Jesus--Christus, Christa, Christum
An all-inclusive depiction of Jesus is more about the unity of human nature than the Word of God.
This past December, in anticipation of the new millennium, The National Catholic Reporter chose a trendy image of Jesus Christ for its cover. The painting, "Jesus of the People," was intentionally inclusive of each race, gender, and nation. Robed in white and black garments, Jesus is flanked by a yin-yang character, representing balance, and a feather, symbolizing American Indian spirituality.
Most striking is the portrayal of Jesus as a black person of indeterminate gender, with piercing but gentle eyes, and a sorrowful but self-assured countenance. Clearly the artist determined to depict God incarnate as encompassing all humanity.
The painting, of course, appeals to those who have customarily and unjustly been left out of the picture--women, people of color, and seekers of spirituality outside the Christian Church.
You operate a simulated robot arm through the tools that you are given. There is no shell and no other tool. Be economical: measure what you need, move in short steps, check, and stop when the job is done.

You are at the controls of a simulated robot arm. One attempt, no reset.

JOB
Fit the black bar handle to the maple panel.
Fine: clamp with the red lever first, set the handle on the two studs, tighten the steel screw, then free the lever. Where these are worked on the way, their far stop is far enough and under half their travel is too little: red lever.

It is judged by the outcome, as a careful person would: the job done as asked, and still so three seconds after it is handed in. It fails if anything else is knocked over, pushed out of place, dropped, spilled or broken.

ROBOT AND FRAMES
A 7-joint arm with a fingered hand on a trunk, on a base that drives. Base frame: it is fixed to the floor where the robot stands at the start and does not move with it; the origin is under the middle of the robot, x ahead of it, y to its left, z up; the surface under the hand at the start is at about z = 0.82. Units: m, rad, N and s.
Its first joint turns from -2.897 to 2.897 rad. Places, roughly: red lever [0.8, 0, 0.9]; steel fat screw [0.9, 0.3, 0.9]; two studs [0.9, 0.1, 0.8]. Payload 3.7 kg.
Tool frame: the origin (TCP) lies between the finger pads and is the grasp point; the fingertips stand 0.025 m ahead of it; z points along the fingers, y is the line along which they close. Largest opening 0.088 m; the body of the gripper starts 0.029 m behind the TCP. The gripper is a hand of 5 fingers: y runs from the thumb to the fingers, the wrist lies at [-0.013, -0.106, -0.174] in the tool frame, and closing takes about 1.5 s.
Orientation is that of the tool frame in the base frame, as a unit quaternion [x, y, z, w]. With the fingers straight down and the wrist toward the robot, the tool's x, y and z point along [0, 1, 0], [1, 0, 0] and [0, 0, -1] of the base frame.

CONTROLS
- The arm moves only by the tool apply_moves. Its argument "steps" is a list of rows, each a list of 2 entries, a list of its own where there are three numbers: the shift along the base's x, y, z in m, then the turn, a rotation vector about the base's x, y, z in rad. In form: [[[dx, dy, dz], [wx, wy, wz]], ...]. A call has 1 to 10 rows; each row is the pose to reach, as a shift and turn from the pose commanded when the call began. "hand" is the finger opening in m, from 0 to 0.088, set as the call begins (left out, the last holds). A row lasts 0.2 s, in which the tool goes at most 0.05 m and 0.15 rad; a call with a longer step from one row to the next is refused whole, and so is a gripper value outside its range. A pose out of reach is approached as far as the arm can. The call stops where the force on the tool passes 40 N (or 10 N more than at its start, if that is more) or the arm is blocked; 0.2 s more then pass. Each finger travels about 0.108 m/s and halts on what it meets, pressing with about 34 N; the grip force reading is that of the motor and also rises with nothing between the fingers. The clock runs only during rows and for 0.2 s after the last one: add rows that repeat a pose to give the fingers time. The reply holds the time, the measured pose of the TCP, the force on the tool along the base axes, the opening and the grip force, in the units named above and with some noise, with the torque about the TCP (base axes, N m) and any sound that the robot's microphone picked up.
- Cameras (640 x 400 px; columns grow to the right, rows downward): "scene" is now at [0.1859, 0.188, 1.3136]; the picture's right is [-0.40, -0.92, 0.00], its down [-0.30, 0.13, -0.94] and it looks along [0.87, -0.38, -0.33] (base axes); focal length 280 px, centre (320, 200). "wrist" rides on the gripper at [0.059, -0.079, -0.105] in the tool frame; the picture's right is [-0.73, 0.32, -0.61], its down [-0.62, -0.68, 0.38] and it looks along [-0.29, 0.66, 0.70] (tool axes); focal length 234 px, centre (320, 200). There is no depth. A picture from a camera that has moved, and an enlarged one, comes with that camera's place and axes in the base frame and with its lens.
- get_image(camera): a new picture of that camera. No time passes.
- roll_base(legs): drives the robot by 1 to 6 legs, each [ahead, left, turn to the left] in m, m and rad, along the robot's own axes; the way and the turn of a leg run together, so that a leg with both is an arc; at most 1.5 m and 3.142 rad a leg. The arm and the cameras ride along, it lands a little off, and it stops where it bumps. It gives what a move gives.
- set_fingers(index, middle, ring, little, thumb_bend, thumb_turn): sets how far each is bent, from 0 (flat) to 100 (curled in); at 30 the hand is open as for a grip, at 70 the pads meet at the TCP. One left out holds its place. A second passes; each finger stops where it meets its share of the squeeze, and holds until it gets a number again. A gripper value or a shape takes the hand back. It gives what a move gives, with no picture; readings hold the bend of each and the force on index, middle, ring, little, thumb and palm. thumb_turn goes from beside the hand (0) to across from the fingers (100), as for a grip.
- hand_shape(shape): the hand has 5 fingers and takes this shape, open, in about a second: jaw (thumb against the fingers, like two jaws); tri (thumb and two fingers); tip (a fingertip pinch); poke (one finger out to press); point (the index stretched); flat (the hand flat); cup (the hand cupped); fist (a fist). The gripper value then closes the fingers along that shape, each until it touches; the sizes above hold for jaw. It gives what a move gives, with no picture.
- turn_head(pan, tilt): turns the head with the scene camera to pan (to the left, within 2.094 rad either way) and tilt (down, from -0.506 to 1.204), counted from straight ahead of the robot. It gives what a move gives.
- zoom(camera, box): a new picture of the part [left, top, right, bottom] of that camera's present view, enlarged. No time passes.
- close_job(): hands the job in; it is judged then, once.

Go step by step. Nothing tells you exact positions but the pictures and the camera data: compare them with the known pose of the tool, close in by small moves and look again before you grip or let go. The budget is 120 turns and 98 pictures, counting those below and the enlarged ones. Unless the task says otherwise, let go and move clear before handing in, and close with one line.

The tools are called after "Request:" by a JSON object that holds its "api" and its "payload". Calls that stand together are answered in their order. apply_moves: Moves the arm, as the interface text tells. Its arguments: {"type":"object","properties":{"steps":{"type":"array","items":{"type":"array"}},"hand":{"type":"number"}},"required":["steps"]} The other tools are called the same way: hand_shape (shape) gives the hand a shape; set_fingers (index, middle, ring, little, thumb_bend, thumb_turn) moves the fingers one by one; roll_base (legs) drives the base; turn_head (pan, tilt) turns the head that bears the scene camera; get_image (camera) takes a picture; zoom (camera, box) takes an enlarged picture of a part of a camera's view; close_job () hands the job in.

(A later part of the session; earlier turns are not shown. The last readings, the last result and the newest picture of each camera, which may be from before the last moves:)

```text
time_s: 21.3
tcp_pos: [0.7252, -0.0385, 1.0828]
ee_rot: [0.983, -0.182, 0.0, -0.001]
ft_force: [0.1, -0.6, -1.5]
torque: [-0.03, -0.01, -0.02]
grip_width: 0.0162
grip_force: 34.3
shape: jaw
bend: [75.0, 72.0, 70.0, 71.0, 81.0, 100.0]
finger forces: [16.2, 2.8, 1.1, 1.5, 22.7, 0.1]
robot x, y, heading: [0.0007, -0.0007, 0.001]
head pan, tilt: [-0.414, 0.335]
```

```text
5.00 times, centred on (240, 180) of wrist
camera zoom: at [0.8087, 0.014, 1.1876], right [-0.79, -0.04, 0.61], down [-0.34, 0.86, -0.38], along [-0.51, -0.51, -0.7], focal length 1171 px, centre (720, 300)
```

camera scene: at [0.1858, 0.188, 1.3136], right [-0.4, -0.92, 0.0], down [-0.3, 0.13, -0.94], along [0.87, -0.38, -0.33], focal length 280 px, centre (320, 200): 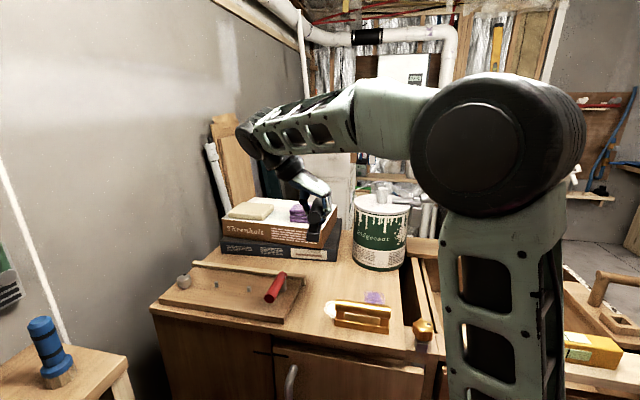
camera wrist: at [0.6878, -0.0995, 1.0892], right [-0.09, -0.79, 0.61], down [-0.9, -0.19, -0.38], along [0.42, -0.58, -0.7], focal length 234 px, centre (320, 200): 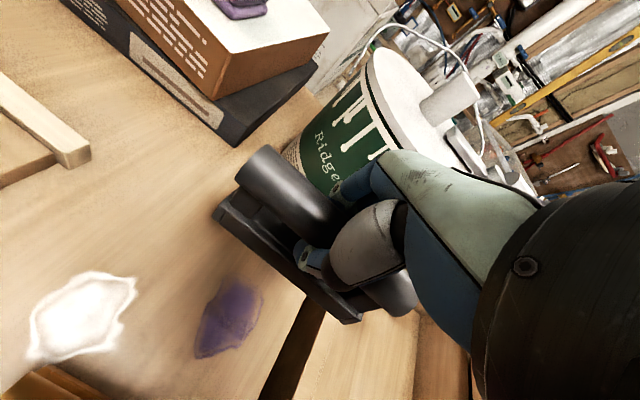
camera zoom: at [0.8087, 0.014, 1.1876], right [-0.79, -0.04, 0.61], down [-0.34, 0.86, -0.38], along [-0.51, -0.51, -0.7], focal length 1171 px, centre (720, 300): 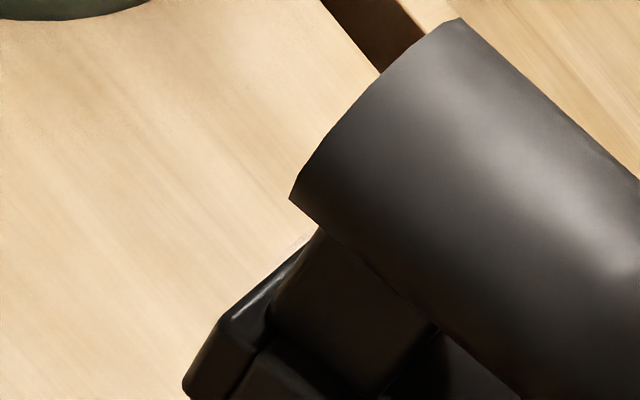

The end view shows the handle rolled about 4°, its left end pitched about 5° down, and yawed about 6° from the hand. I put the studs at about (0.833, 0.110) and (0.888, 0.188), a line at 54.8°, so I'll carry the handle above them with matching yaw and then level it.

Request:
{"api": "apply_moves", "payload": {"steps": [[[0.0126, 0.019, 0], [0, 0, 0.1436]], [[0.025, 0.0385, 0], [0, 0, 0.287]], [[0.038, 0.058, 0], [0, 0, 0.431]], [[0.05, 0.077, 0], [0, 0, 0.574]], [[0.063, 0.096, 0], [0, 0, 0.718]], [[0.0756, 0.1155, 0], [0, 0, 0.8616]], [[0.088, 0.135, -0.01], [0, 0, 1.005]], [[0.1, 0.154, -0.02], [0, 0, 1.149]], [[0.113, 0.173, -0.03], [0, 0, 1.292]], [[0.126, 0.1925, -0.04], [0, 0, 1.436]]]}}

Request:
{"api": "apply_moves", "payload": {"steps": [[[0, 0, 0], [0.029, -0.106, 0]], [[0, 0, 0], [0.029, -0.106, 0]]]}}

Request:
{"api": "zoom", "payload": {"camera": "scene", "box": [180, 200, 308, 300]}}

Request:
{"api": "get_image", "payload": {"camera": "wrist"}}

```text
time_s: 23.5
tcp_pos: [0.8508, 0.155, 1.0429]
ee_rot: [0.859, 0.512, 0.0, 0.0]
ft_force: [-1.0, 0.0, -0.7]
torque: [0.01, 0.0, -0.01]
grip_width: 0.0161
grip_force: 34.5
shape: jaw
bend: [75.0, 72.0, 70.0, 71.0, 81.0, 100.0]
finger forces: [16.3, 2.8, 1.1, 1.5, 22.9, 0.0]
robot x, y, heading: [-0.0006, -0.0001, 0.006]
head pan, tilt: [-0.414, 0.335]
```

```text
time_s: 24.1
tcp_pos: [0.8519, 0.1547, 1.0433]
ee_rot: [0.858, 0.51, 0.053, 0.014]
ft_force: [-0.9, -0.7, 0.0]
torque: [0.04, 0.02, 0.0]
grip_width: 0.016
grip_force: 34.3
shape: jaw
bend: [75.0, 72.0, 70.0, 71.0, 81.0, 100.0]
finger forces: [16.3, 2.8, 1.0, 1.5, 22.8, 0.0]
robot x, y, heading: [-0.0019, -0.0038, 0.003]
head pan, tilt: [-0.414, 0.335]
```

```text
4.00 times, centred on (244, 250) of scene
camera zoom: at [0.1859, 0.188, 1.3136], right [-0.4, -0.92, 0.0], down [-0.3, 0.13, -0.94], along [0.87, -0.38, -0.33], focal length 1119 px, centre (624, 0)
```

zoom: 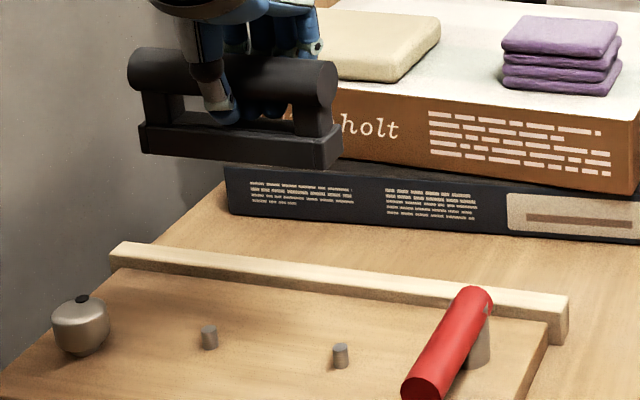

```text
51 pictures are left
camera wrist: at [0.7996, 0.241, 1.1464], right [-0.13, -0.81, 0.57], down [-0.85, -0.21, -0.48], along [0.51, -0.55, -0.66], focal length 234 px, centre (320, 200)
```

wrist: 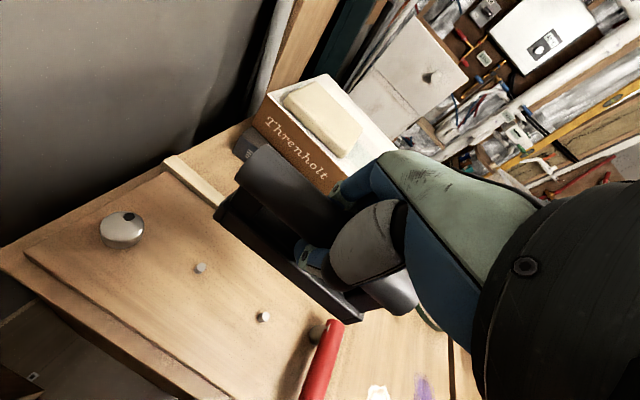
It certainly balances the lopsided images many of us saw as children. My husband, of Ukrainian background, beheld the Lord and his Mother as blond models clothed in Eastern Slavic patterns. My guess is we've all been exposed to equally exclusive images.
So, why, as an Orthodox Christian, was I disturbed by this haunting representation? Because this iconographic interpretation intended to inspire us for the next 1,000 years swerves dramatically from the Tradition of the previous 2,000 years.
By including varied elements in the image, the artist imagines she is depicting wholeness, the fullness of all of humanity in the body of Jesus Christ. Wrong. She is representing only one aspect of Jesus Christ--his human nature. Noticeably absent are his divinity, his person, and his mode of existence. This is not the Jesus Christ of Scripture or of the Nicene Creed, who is one Person - the Son of God - in two natures, human and divine. This is a collage of humanity, scraps of our flesh sewn together. It is more about the unity of human nature than the Word of God become flesh - Jesus Christ.
Let's focus on just one aspect of this Jesus - the conspicuous vagueness as to whether this person is a man or a woman. For the last three decades feminist theologians have proclaimed the Word of God incarnate is a spiritual Being beyond masculinity and femininity. They decried the divine Word's eternal Sonship and the human Jesus' male body, and they carried crucifixes bearing feminized images called "Christas" to prove their point. They quoted from the Fathers of the Church, among them St. Gregory Nazianzus, who stated, "that which is not assumed cannot be healed." If the Christ assumed only masculinity, they asked, how then are women saved? The incarnate Word, they insisted, must have included every particle of human nature in order to save all. This icon is the trophy of their doctrinal battle.